╭─ Recorded data

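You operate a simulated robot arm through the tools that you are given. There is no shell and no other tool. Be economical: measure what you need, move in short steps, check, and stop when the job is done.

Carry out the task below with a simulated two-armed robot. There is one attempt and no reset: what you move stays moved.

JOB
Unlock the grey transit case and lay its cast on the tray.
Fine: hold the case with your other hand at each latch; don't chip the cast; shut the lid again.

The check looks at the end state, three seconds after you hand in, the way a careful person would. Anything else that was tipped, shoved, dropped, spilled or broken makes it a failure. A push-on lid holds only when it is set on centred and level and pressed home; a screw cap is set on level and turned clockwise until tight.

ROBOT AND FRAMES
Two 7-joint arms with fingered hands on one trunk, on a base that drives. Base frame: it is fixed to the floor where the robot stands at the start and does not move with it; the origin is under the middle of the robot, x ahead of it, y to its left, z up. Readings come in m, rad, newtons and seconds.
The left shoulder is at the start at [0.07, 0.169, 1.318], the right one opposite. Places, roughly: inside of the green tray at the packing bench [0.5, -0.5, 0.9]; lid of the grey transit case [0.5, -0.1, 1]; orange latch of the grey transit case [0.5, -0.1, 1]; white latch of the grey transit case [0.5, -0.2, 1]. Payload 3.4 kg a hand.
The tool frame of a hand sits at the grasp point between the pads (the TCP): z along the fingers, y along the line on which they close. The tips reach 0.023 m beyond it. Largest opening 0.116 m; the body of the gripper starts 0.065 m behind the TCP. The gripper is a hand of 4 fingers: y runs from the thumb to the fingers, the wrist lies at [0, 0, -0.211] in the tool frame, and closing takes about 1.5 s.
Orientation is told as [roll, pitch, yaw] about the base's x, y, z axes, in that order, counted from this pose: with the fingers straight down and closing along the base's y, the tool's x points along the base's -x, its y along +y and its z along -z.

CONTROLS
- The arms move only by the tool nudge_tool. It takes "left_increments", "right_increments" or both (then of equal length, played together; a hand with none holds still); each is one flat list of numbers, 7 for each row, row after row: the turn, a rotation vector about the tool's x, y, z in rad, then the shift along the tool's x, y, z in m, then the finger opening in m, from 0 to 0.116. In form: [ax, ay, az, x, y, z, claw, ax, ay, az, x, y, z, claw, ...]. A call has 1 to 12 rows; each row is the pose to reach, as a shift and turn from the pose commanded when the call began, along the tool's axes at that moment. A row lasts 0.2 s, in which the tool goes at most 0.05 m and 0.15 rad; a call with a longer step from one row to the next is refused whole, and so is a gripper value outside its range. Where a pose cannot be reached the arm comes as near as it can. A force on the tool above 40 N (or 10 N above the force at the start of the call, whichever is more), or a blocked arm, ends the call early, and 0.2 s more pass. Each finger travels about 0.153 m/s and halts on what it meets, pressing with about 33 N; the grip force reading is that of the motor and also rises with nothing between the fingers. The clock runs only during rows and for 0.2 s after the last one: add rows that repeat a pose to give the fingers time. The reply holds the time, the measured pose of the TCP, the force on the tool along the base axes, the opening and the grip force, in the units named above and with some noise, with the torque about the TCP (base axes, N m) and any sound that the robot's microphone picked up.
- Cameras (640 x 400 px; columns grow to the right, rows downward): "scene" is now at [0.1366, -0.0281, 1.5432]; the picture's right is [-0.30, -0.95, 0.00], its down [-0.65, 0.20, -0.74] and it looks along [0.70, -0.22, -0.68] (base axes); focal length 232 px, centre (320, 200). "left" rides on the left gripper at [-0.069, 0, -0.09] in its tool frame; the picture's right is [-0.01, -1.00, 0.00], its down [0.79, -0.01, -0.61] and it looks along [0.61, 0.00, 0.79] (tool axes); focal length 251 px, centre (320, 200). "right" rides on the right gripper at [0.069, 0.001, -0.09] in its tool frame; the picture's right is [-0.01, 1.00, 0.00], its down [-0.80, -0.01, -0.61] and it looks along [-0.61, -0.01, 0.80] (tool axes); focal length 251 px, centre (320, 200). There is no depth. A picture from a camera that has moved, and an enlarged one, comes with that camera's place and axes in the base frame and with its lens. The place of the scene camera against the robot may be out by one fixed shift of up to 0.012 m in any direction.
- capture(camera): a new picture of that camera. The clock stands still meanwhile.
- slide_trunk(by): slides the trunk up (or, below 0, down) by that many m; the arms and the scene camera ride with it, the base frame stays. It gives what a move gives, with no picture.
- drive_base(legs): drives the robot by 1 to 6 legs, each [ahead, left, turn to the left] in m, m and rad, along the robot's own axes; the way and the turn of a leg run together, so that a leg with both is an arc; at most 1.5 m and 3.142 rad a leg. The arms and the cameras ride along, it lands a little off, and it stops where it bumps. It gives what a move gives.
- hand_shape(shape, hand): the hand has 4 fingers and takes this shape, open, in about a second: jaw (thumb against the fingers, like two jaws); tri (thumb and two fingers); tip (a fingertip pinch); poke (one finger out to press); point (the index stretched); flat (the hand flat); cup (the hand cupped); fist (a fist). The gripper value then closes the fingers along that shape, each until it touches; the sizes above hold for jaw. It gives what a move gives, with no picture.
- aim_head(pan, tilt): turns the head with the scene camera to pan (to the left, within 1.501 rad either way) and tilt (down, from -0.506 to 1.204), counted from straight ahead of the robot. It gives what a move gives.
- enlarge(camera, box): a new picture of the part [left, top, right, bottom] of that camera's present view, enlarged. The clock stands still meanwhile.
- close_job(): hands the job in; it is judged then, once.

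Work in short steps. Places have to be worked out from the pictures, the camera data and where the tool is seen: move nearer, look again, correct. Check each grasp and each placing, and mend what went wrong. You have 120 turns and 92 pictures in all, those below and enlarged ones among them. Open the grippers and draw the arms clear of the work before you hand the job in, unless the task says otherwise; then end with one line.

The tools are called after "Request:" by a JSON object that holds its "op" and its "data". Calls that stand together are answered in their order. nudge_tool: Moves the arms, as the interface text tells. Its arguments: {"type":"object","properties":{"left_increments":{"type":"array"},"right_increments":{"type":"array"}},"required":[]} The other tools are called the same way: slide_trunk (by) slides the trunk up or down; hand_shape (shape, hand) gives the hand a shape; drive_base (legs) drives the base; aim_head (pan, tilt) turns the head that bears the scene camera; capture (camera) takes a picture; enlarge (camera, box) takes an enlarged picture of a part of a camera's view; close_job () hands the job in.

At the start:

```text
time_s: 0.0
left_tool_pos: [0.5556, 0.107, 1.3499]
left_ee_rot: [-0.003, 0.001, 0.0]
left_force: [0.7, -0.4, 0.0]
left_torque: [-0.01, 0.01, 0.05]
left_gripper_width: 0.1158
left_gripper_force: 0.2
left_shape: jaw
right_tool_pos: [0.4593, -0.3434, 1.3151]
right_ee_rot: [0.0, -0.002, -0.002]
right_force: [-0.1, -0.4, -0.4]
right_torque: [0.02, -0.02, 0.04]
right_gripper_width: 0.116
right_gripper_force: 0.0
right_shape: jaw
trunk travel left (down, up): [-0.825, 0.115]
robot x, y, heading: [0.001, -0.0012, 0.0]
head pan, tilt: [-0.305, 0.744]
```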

╰─
╭─ Source document

The size and weight of loaded semi-trucks rumbling along New Jersey roadways make it imperative that they comply with trucking industry regulations. If you or a loved one sustained injuries because a big truck violated safety regulations and an accident occurred, you might have grounds for a claim. We often represent clients with catastrophic injuries due to the negligence of a trucking company.
According to Fleet Management Weekly, overloaded vehicles not only cause maintenance concerns but can also reduce drivability and cause reliability issues.
Defining an overloaded vehicle
A commercial truck’s gross vehicle weight rating includes the body, auxiliary equipment, chassis, and payload. The gross axle weight rating is the maximum load allowed for the trailer and truck combination. An overloaded vehicle exceeds the GVWR and GAWR, potentially making it unsafe.
Capping truck weights improves the safety of big trucks when loaded. However, it also limits the amount of money the trucking company makes. As a result, drivers and companies often violate federal regulations and knowingly overload the trucks.

╰─

• Required work:
• A. Output nothing except the lines from the line with "- aim_head(pan, tilt): turns" through the line with "Work in short", copied exactly, end lines included. Each line that is not empty gets a number of its own, and empty lines are dropped.
• B. I need the source document continued from the place where it stops.

• Outputs in order:
• A.
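1. - aim_head(pan, tilt): turns the head with the scene camera to pan (to the left, within 1.501 rad either way) and tilt (down, from -0.506 to 1.204), counted from straight ahead of the robot. It gives what a move gives.
2. - enlarge(camera, box): a new picture of the part [left, top, right, bottom] of that camera's present view, enlarged. The clock stands still meanwhile.
3. - close_job(): hands the job in; it is judged then, once.
4. Work in short steps. Places have to be worked out from the pictures, the camera data and where the tool is seen: move nearer, look again, correct. Check each grasp and each placing, and mend what went wrong. You have 120 turns and 92 pictures in all, those below and enlarged ones among them. Open the grippers and draw the arms clear of the work before you hand the job in, unless the task says otherwise; then end with one line.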

• B.
How overloaded trucks cause accidents
Trucks loaded with more cargo than what the rating system allows risks the driver and the occupants of the vehicles sharing the road with them. Even if the accident is not caused by the truck, it can still escalate the severity of injuries. Some of the most common ways an overloaded vehicle causes an accident includes the following:
- Shifting cargo decreases the driver’s control of the truck.
- The braking system cannot handle the extra weight of the truck and fails.
- Too much weight on the cargo bed or in the trailer can cause the vehicle to overturn or jackknife.
A settlement from your accident with a big truck can recover damages for medical expenses, rehabilitation, lost wages as well as other economic and non-economic factors.